Go through the entries below and print each one exactly, leaving out pictures.

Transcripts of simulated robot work
>>

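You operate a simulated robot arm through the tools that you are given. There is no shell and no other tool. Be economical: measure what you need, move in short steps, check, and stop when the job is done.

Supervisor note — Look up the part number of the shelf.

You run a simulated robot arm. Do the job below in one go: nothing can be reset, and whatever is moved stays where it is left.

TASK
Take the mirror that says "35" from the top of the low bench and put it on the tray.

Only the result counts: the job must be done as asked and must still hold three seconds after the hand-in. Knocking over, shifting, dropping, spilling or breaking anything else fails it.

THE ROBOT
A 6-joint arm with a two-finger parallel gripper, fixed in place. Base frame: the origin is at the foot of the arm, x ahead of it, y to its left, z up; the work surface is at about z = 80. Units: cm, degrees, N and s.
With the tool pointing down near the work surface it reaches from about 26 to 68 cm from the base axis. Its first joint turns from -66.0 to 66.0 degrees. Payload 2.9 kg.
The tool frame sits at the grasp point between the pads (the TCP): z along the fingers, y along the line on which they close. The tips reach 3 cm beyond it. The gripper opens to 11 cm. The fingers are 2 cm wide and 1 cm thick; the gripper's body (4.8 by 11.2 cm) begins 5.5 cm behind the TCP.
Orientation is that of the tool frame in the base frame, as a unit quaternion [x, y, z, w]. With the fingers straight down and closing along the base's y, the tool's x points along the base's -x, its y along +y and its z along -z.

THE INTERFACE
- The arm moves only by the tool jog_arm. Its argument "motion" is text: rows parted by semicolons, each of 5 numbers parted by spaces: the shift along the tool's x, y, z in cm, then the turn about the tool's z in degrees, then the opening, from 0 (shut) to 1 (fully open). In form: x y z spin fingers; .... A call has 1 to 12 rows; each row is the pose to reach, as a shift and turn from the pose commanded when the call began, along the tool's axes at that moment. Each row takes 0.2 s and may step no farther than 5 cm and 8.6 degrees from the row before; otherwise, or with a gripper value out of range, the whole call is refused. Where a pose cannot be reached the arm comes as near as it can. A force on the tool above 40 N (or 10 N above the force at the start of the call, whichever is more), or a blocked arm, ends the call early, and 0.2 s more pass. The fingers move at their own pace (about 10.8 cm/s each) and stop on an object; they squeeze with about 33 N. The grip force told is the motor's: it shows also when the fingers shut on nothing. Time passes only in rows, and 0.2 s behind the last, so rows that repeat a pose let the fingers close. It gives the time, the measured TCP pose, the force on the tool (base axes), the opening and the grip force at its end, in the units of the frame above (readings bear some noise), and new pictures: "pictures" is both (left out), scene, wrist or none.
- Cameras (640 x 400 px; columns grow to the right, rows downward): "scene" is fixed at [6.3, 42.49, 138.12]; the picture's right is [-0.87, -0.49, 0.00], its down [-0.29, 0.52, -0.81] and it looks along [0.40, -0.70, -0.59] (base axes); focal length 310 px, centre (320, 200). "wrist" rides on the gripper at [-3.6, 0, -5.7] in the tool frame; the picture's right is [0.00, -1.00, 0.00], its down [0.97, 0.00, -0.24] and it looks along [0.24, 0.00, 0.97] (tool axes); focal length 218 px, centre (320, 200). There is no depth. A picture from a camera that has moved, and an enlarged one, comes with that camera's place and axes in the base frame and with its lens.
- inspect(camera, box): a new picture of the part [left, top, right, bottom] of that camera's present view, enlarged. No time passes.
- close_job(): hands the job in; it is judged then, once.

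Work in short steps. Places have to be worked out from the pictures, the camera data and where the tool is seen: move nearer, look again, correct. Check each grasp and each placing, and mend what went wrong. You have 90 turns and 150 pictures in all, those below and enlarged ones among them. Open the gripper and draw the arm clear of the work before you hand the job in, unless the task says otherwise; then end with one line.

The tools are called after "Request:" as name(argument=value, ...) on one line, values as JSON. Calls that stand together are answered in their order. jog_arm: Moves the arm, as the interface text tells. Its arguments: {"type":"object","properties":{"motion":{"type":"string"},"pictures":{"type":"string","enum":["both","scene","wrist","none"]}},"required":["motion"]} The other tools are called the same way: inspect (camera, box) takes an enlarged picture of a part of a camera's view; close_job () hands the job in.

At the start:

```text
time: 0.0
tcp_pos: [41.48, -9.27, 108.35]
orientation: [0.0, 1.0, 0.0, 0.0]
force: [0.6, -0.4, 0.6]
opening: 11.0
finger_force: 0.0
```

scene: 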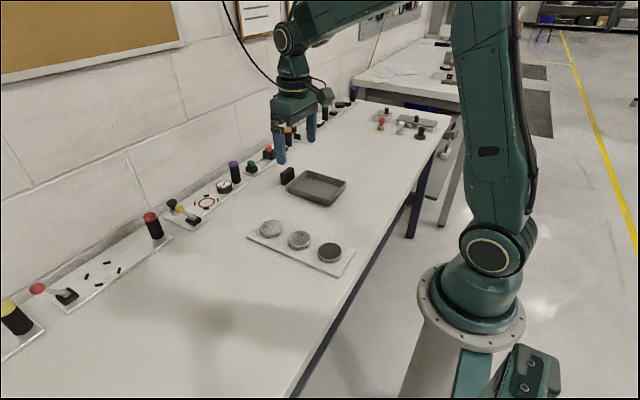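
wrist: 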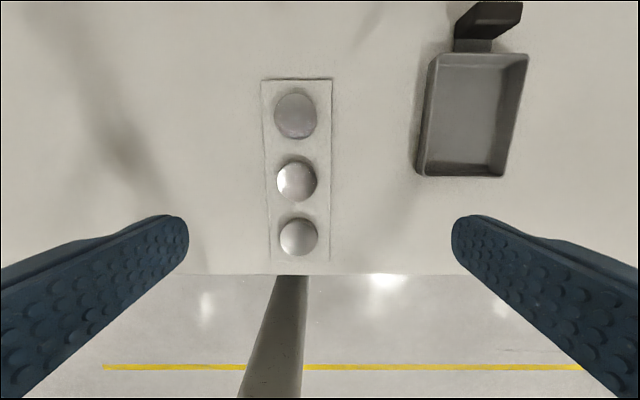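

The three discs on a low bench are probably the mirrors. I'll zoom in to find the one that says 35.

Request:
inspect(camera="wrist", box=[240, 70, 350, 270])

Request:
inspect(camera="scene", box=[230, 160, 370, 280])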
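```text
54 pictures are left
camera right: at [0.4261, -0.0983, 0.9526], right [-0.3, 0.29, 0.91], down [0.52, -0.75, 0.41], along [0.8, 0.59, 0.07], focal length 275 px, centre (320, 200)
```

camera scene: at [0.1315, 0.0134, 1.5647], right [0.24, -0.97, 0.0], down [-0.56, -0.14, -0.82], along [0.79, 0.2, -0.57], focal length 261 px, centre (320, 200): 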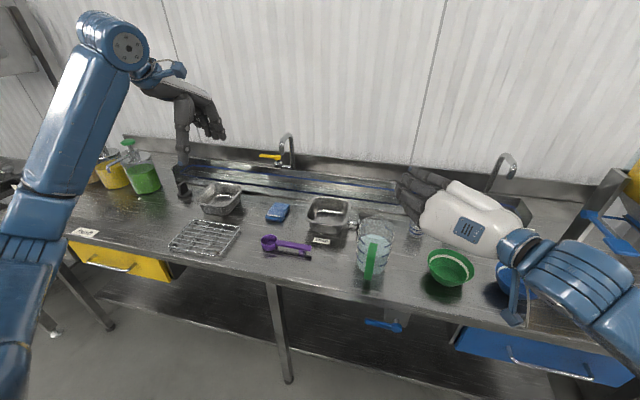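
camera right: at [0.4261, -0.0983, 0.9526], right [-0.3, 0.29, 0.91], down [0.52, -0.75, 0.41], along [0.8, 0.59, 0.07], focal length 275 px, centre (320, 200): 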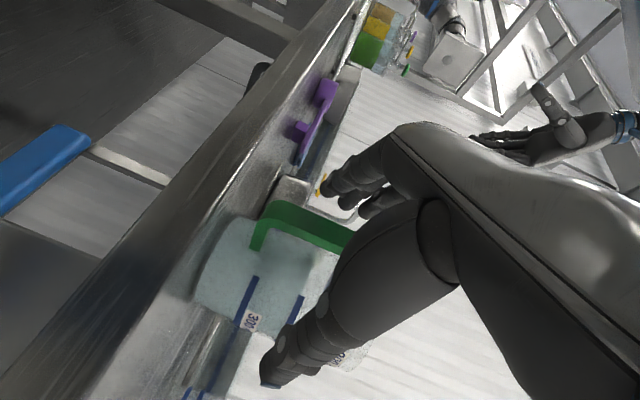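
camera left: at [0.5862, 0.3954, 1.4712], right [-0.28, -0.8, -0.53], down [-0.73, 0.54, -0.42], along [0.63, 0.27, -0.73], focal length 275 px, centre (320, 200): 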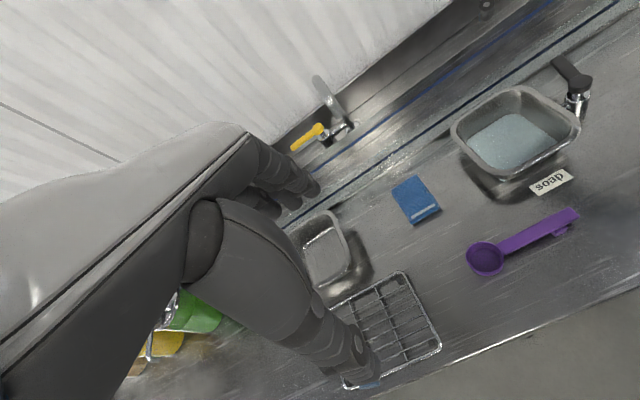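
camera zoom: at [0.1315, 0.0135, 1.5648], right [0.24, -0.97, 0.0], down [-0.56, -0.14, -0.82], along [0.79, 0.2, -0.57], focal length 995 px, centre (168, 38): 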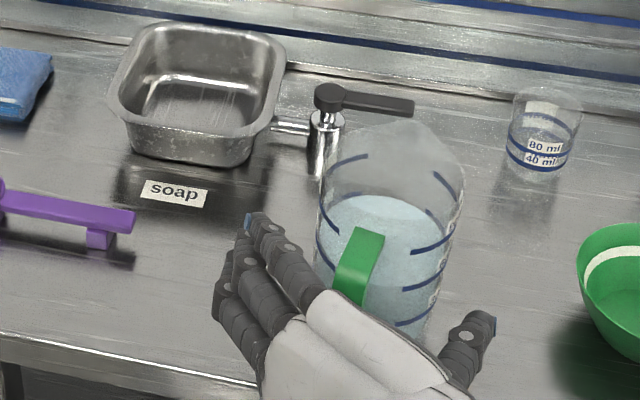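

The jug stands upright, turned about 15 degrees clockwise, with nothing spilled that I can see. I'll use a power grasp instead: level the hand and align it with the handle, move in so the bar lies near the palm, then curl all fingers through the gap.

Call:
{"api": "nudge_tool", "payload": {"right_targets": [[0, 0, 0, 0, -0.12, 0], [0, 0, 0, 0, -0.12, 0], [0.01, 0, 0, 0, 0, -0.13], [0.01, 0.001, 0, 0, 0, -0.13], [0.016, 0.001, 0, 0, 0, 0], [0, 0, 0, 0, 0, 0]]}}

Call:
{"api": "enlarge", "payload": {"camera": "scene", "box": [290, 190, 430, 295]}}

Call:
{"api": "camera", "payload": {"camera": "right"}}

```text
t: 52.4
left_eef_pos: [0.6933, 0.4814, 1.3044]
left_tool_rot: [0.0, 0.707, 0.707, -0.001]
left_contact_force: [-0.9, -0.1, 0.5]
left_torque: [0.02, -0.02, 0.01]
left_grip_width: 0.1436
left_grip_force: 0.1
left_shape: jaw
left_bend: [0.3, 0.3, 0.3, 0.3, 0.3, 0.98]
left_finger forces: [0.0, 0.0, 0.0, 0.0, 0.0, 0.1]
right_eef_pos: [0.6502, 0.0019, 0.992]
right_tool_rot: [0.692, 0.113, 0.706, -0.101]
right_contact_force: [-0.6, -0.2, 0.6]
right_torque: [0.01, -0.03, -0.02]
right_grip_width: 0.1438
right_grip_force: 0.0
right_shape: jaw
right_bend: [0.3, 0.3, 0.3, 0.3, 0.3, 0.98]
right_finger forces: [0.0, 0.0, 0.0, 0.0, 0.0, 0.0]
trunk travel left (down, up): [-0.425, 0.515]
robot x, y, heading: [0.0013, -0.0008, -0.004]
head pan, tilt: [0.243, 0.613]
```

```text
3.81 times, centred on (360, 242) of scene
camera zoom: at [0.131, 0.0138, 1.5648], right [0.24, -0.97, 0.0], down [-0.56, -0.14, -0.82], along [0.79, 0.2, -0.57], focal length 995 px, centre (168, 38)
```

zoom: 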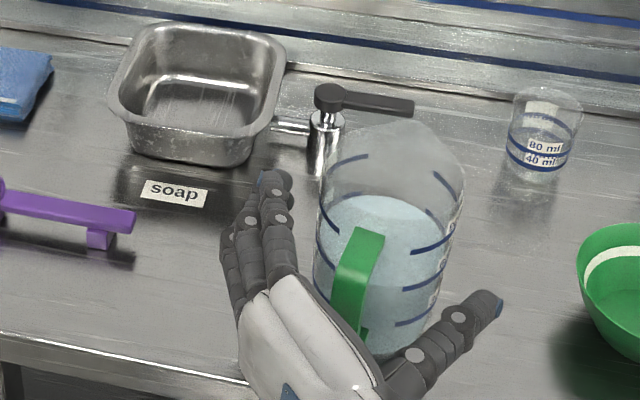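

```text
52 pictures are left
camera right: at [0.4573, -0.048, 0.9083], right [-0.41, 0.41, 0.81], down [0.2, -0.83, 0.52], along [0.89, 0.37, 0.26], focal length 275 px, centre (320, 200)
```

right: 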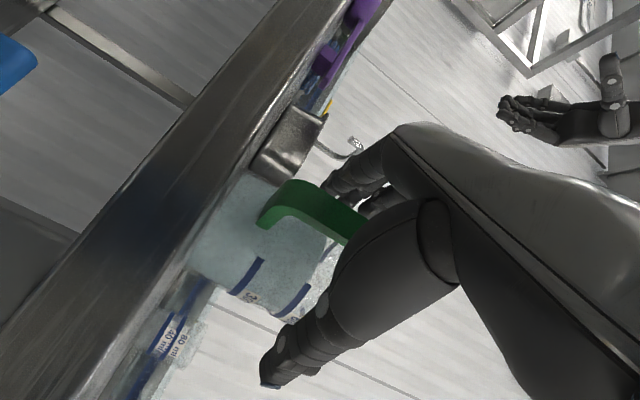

<<

Output of the task:
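You operate a simulated robot arm through the tools that you are given. There is no shell and no other tool. Be economical: measure what you need, move in short steps, check, and stop when the job is done.

Supervisor note — Look up the part number of the shelf.

You run a simulated robot arm. Do the job below in one go: nothing can be reset, and whatever is moved stays where it is left.

TASK
Take the mirror that says "35" from the top of the low bench and put it on the tray.

Only the result counts: the job must be done as asked and must still hold three seconds after the hand-in. Knocking over, shifting, dropping, spilling or breaking anything else fails it.

THE ROBOT
A 6-joint arm with a two-finger parallel gripper, fixed in place. Base frame: the origin is at the foot of the arm, x ahead of it, y to its left, z up; the work surface is at about z = 80. Units: cm, degrees, N and s.
With the tool pointing down near the work surface it reaches from about 26 to 68 cm from the base axis. Its first joint turns from -66.0 to 66.0 degrees. Payload 2.9 kg.
The tool frame sits at the grasp point between the pads (the TCP): z along the fingers, y along the line on which they close. The tips reach 3 cm beyond it. The gripper opens to 11 cm. The fingers are 2 cm wide and 1 cm thick; the gripper's body (4.8 by 11.2 cm) begins 5.5 cm behind the TCP.
Orientation is that of the tool frame in the base frame, as a unit quaternion [x, y, z, w]. With the fingers straight down and closing along the base's y, the tool's x points along the base's -x, its y along +y and its z along -z.

THE INTERFACE
- The arm moves only by the tool jog_arm. Its argument "motion" is text: rows parted by semicolons, each of 5 numbers parted by spaces: the shift along the tool's x, y, z in cm, then the turn about the tool's z in degrees, then the opening, from 0 (shut) to 1 (fully open). In form: x y z spin fingers; .... A call has 1 to 12 rows; each row is the pose to reach, as a shift and turn from the pose commanded when the call began, along the tool's axes at that moment. Each row takes 0.2 s and may step no farther than 5 cm and 8.6 degrees from the row before; otherwise, or with a gripper value out of range, the whole call is refused. Where a pose cannot be reached the arm comes as near as it can. A force on the tool above 40 N (or 10 N above the force at the start of the call, whichever is more), or a blocked arm, ends the call early, and 0.2 s more pass. The fingers move at their own pace (about 10.8 cm/s each) and stop on an object; they squeeze with about 33 N. The grip force told is the motor's: it shows also when the fingers shut on nothing. Time passes only in rows, and 0.2 s behind the last, so rows that repeat a pose let the fingers close. It gives the time, the measured TCP pose, the force on the tool (base axes), the opening and the grip force at its end, in the units of the frame above (readings bear some noise), and new pictures: "pictures" is both (left out), scene, wrist or none.
- Cameras (640 x 400 px; columns grow to the right, rows downward): "scene" is fixed at [6.3, 42.49, 138.12]; the picture's right is [-0.87, -0.49, 0.00], its down [-0.29, 0.52, -0.81] and it looks along [0.40, -0.70, -0.59] (base axes); focal length 310 px, centre (320, 200). "wrist" rides on the gripper at [-3.6, 0, -5.7] in the tool frame; the picture's right is [0.00, -1.00, 0.00], its down [0.97, 0.00, -0.24] and it looks along [0.24, 0.00, 0.97] (tool axes); focal length 218 px, centre (320, 200). There is no depth. A picture from a camera that has moved, and an enlarged one, comes with that camera's place and axes in the base frame and with its lens.
- inspect(camera, box): a new picture of the part [left, top, right, bottom] of that camera's present view, enlarged. No time passes.
- close_job(): hands the job in; it is judged then, once.

Work in short steps. Places have to be worked out from the pictures, the camera data and where the tool is seen: move nearer, look again, correct. Check each grasp and each placing, and mend what went wrong. You have 90 turns and 150 pictures in all, those below and enlarged ones among them. Open the gripper and draw the arm clear of the work before you hand the job in, unless the task says otherwise; then end with one line.

The tools are called after "Request:" as name(argument=value, ...) on one line, values as JSON. Calls that stand together are answered in their order. jog_arm: Moves the arm, as the interface text tells. Its arguments: {"type":"object","properties":{"motion":{"type":"string"},"pictures":{"type":"string","enum":["both","scene","wrist","none"]}},"required":["motion"]} The other tools are called the same way: inspect (camera, box) takes an enlarged picture of a part of a camera's view; close_job () hands the job in.

At the start:

```text
time: 0.0
tcp_pos: [41.48, -9.27, 108.35]
orientation: [0.0, 1.0, 0.0, 0.0]
force: [0.6, -0.4, 0.6]
opening: 11.0
finger_force: 0.0
```

scene: 
wrist: 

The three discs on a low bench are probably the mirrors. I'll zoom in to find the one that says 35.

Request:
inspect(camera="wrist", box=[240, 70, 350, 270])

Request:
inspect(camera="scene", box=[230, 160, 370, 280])
```text
54 pictures are left
camera right: at [0.4261, -0.0983, 0.9526], right [-0.3, 0.29, 0.91], down [0.52, -0.75, 0.41], along [0.8, 0.59, 0.07], focal length 275 px, centre (320, 200)
```

camera scene: at [0.1315, 0.0134, 1.5647], right [0.24, -0.97, 0.0], down [-0.56, -0.14, -0.82], along [0.79, 0.2, -0.57], focal length 261 px, centre (320, 200): 
camera right: at [0.4261, -0.0983, 0.9526], right [-0.3, 0.29, 0.91], down [0.52, -0.75, 0.41], along [0.8, 0.59, 0.07], focal length 275 px, centre (320, 200): 
camera left: at [0.5862, 0.3954, 1.4712], right [-0.28, -0.8, -0.53], down [-0.73, 0.54, -0.42], along [0.63, 0.27, -0.73], focal length 275 px, centre (320, 200): 
camera zoom: at [0.1315, 0.0135, 1.5648], right [0.24, -0.97, 0.0], down [-0.56, -0.14, -0.82], along [0.79, 0.2, -0.57], focal length 995 px, centre (168, 38): 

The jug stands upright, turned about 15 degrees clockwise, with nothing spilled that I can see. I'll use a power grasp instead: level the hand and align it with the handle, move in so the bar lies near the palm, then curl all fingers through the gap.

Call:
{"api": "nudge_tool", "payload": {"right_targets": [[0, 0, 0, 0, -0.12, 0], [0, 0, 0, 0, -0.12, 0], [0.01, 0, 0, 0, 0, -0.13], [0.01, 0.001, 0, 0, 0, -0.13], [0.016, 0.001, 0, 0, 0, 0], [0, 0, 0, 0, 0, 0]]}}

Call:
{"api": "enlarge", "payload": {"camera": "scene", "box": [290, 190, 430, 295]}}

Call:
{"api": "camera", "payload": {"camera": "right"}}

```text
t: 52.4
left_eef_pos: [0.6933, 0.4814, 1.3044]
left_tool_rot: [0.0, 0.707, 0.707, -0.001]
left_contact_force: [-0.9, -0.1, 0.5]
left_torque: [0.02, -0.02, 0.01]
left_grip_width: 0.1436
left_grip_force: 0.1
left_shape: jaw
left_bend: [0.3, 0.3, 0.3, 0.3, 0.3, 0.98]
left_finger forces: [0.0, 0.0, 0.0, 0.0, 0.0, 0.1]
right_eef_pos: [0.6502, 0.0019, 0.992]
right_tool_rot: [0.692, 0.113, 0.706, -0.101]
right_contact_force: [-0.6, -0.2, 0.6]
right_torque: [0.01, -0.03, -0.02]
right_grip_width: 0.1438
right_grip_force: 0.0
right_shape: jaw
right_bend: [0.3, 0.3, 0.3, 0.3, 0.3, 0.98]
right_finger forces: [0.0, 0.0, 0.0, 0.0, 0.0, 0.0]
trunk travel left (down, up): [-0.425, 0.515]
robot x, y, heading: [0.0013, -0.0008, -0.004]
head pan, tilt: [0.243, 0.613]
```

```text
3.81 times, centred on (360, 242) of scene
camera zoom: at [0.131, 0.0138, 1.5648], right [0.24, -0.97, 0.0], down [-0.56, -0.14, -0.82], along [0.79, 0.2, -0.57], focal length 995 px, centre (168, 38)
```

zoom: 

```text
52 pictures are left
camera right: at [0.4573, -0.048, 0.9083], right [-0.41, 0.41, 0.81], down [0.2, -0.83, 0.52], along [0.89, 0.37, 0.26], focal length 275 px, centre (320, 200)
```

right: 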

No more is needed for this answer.